Exercise details |
Extract the whole listing as it stands. Do not include the pictures.

Source material |
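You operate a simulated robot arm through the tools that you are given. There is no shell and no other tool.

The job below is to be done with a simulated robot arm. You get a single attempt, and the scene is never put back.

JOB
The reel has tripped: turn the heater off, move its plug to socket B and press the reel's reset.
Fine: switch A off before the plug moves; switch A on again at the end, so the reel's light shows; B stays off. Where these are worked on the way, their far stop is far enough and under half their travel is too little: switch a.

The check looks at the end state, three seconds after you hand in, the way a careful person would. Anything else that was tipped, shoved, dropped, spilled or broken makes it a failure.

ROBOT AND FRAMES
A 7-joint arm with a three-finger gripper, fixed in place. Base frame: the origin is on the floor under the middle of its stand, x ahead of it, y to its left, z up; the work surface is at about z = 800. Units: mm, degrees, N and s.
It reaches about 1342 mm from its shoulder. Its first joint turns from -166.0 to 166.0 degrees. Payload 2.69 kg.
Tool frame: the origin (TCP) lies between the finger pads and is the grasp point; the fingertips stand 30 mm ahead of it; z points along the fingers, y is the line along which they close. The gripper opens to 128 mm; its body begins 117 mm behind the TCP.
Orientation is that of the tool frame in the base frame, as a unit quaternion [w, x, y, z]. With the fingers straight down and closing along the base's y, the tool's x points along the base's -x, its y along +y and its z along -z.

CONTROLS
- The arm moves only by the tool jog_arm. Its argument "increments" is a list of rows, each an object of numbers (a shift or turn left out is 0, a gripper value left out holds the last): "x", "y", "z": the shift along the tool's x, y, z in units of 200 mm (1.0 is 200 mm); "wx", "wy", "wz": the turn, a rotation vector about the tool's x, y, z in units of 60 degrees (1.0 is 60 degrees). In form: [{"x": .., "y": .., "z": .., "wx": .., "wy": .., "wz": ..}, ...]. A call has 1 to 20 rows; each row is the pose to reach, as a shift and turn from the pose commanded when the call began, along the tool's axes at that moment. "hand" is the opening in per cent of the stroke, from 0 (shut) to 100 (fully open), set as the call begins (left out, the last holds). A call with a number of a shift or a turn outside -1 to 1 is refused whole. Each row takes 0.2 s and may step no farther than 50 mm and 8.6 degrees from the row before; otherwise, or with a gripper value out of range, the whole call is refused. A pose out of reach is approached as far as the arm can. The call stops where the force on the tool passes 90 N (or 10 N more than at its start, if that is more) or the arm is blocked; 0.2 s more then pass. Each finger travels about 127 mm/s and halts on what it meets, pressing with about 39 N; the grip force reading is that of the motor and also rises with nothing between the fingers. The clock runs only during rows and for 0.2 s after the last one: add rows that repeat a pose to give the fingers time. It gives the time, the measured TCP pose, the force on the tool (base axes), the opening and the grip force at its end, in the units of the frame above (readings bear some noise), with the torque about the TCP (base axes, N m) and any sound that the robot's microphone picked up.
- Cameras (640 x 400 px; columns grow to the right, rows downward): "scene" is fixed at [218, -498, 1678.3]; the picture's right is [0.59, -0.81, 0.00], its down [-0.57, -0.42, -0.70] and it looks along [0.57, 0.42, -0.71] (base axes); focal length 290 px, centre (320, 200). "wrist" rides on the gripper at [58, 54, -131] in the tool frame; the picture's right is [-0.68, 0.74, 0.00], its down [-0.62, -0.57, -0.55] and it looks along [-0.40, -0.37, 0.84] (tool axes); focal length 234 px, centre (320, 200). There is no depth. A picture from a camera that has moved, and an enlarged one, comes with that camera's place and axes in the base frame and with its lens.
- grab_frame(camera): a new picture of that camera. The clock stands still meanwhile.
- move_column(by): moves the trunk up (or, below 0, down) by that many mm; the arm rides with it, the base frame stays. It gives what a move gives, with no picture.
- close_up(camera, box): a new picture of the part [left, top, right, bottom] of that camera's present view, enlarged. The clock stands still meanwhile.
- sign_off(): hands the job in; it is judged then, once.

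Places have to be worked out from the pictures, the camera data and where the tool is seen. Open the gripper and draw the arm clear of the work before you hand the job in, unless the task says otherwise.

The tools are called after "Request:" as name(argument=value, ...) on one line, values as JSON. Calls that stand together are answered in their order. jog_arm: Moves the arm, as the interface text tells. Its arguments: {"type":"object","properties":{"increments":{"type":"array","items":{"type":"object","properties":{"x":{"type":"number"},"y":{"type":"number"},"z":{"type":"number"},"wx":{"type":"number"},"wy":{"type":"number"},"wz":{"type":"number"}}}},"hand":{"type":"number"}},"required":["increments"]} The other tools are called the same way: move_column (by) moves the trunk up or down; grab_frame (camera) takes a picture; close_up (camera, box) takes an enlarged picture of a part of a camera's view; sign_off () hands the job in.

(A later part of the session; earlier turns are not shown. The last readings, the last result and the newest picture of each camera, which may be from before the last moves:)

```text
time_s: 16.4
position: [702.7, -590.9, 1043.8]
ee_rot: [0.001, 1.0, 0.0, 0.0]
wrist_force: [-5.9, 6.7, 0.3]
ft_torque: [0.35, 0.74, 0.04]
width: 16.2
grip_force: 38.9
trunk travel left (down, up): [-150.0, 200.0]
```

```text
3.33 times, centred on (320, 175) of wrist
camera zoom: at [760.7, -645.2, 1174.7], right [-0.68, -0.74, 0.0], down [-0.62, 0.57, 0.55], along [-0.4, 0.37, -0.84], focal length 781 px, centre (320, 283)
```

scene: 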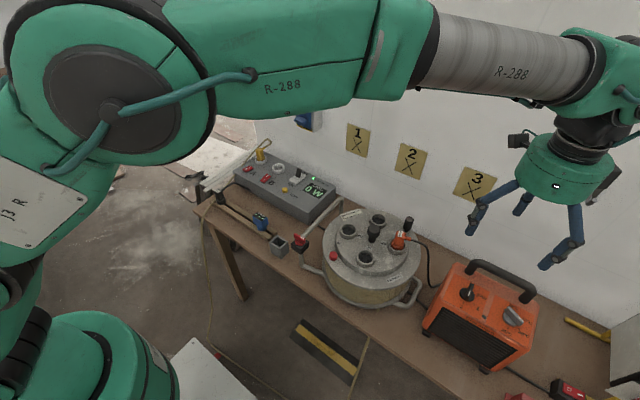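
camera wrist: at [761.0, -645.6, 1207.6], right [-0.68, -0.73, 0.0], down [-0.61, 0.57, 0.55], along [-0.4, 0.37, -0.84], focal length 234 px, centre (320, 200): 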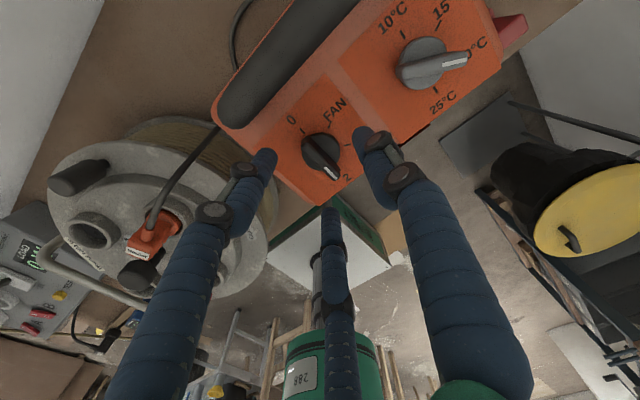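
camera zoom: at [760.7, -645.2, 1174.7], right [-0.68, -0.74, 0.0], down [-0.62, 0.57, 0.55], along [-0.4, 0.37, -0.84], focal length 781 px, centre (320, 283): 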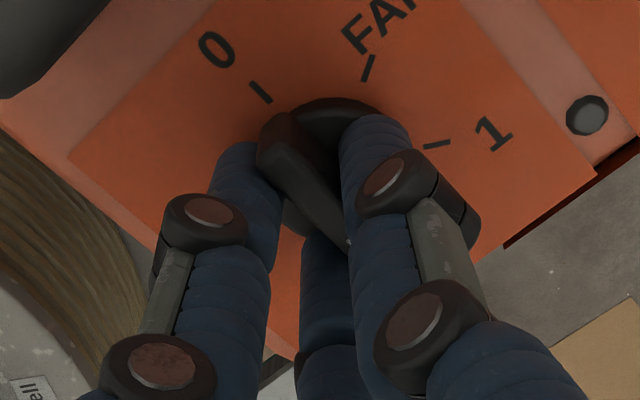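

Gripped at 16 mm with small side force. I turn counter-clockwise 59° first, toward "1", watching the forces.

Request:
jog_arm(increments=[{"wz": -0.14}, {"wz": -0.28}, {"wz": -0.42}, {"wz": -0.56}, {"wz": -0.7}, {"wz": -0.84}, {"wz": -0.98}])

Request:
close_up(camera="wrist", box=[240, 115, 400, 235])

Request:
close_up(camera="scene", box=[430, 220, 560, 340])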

Response |
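You operate a simulated robot arm through the tools that you are given. There is no shell and no other tool.

The job below is to be done with a simulated robot arm. You get a single attempt, and the scene is never put back.

JOB
The reel has tripped: turn the heater off, move its plug to socket B and press the reel's reset.
Fine: switch A off before the plug moves; switch A on again at the end, so the reel's light shows; B stays off. Where these are worked on the way, their far stop is far enough and under half their travel is too little: switch a.

The check looks at the end state, three seconds after you hand in, the way a careful person would. Anything else that was tipped, shoved, dropped, spilled or broken makes it a failure.

ROBOT AND FRAMES
A 7-joint arm with a three-finger gripper, fixed in place. Base frame: the origin is on the floor under the middle of its stand, x ahead of it, y to its left, z up; the work surface is at about z = 800. Units: mm, degrees, N and s.
It reaches about 1342 mm from its shoulder. Its first joint turns from -166.0 to 166.0 degrees. Payload 2.69 kg.
Tool frame: the origin (TCP) lies between the finger pads and is the grasp point; the fingertips stand 30 mm ahead of it; z points along the fingers, y is the line along which they close. The gripper opens to 128 mm; its body begins 117 mm behind the TCP.
Orientation is that of the tool frame in the base frame, as a unit quaternion [w, x, y, z]. With the fingers straight down and closing along the base's y, the tool's x points along the base's -x, its y along +y and its z along -z.

CONTROLS
- The arm moves only by the tool jog_arm. Its argument "increments" is a list of rows, each an object of numbers (a shift or turn left out is 0, a gripper value left out holds the last): "x", "y", "z": the shift along the tool's x, y, z in units of 200 mm (1.0 is 200 mm); "wx", "wy", "wz": the turn, a rotation vector about the tool's x, y, z in units of 60 degrees (1.0 is 60 degrees). In form: [{"x": .., "y": .., "z": .., "wx": .., "wy": .., "wz": ..}, ...]. A call has 1 to 20 rows; each row is the pose to reach, as a shift and turn from the pose commanded when the call began, along the tool's axes at that moment. "hand" is the opening in per cent of the stroke, from 0 (shut) to 100 (fully open), set as the call begins (left out, the last holds). A call with a number of a shift or a turn outside -1 to 1 is refused whole. Each row takes 0.2 s and may step no farther than 50 mm and 8.6 degrees from the row before; otherwise, or with a gripper value out of range, the whole call is refused. A pose out of reach is approached as far as the arm can. The call stops where the force on the tool passes 90 N (or 10 N more than at its start, if that is more) or the arm is blocked; 0.2 s more then pass. Each finger travels about 127 mm/s and halts on what it meets, pressing with about 39 N; the grip force reading is that of the motor and also rises with nothing between the fingers. The clock runs only during rows and for 0.2 s after the last one: add rows that repeat a pose to give the fingers time. It gives the time, the measured TCP pose, the force on the tool (base axes), the opening and the grip force at its end, in the units of the frame above (readings bear some noise), with the torque about the TCP (base axes, N m) and any sound that the robot's microphone picked up.
- Cameras (640 x 400 px; columns grow to the right, rows downward): "scene" is fixed at [218, -498, 1678.3]; the picture's right is [0.59, -0.81, 0.00], its down [-0.57, -0.42, -0.70] and it looks along [0.57, 0.42, -0.71] (base axes); focal length 290 px, centre (320, 200). "wrist" rides on the gripper at [58, 54, -131] in the tool frame; the picture's right is [-0.68, 0.74, 0.00], its down [-0.62, -0.57, -0.55] and it looks along [-0.40, -0.37, 0.84] (tool axes); focal length 234 px, centre (320, 200). There is no depth. A picture from a camera that has moved, and an enlarged one, comes with that camera's place and axes in the base frame and with its lens.
- grab_frame(camera): a new picture of that camera. The clock stands still meanwhile.
- move_column(by): moves the trunk up (or, below 0, down) by that many mm; the arm rides with it, the base frame stays. It gives what a move gives, with no picture.
- close_up(camera, box): a new picture of the part [left, top, right, bottom] of that camera's present view, enlarged. The clock stands still meanwhile.
- sign_off(): hands the job in; it is judged then, once.

Places have to be worked out from the pictures, the camera data and where the tool is seen. Open the gripper and draw the arm clear of the work before you hand the job in, unless the task says otherwise.

The tools are called after "Request:" as name(argument=value, ...) on one line, values as JSON. Calls that stand together are answered in their order. jog_arm: Moves the arm, as the interface text tells. Its arguments: {"type":"object","properties":{"increments":{"type":"array","items":{"type":"object","properties":{"x":{"type":"number"},"y":{"type":"number"},"z":{"type":"number"},"wx":{"type":"number"},"wy":{"type":"number"},"wz":{"type":"number"}}}},"hand":{"type":"number"}},"required":["increments"]} The other tools are called the same way: move_column (by) moves the trunk up or down; grab_frame (camera) takes a picture; close_up (camera, box) takes an enlarged picture of a part of a camera's view; sign_off () hands the job in.

(A later part of the session; earlier turns are not shown. The last readings, the last result and the newest picture of each camera, which may be from before the last moves:)

```text
time_s: 16.4
position: [702.7, -590.9, 1043.8]
ee_rot: [0.001, 1.0, 0.0, 0.0]
wrist_force: [-5.9, 6.7, 0.3]
ft_torque: [0.35, 0.74, 0.04]
width: 16.2
grip_force: 38.9
trunk travel left (down, up): [-150.0, 200.0]
```

```text
3.33 times, centred on (320, 175) of wrist
camera zoom: at [760.7, -645.2, 1174.7], right [-0.68, -0.74, 0.0], down [-0.62, 0.57, 0.55], along [-0.4, 0.37, -0.84], focal length 781 px, centre (320, 283)
```

scene: 
camera wrist: at [761.0, -645.6, 1207.6], right [-0.68, -0.73, 0.0], down [-0.61, 0.57, 0.55], along [-0.4, 0.37, -0.84], focal length 234 px, centre (320, 200): 
camera zoom: at [760.7, -645.2, 1174.7], right [-0.68, -0.74, 0.0], down [-0.62, 0.57, 0.55], along [-0.4, 0.37, -0.84], focal length 781 px, centre (320, 283): 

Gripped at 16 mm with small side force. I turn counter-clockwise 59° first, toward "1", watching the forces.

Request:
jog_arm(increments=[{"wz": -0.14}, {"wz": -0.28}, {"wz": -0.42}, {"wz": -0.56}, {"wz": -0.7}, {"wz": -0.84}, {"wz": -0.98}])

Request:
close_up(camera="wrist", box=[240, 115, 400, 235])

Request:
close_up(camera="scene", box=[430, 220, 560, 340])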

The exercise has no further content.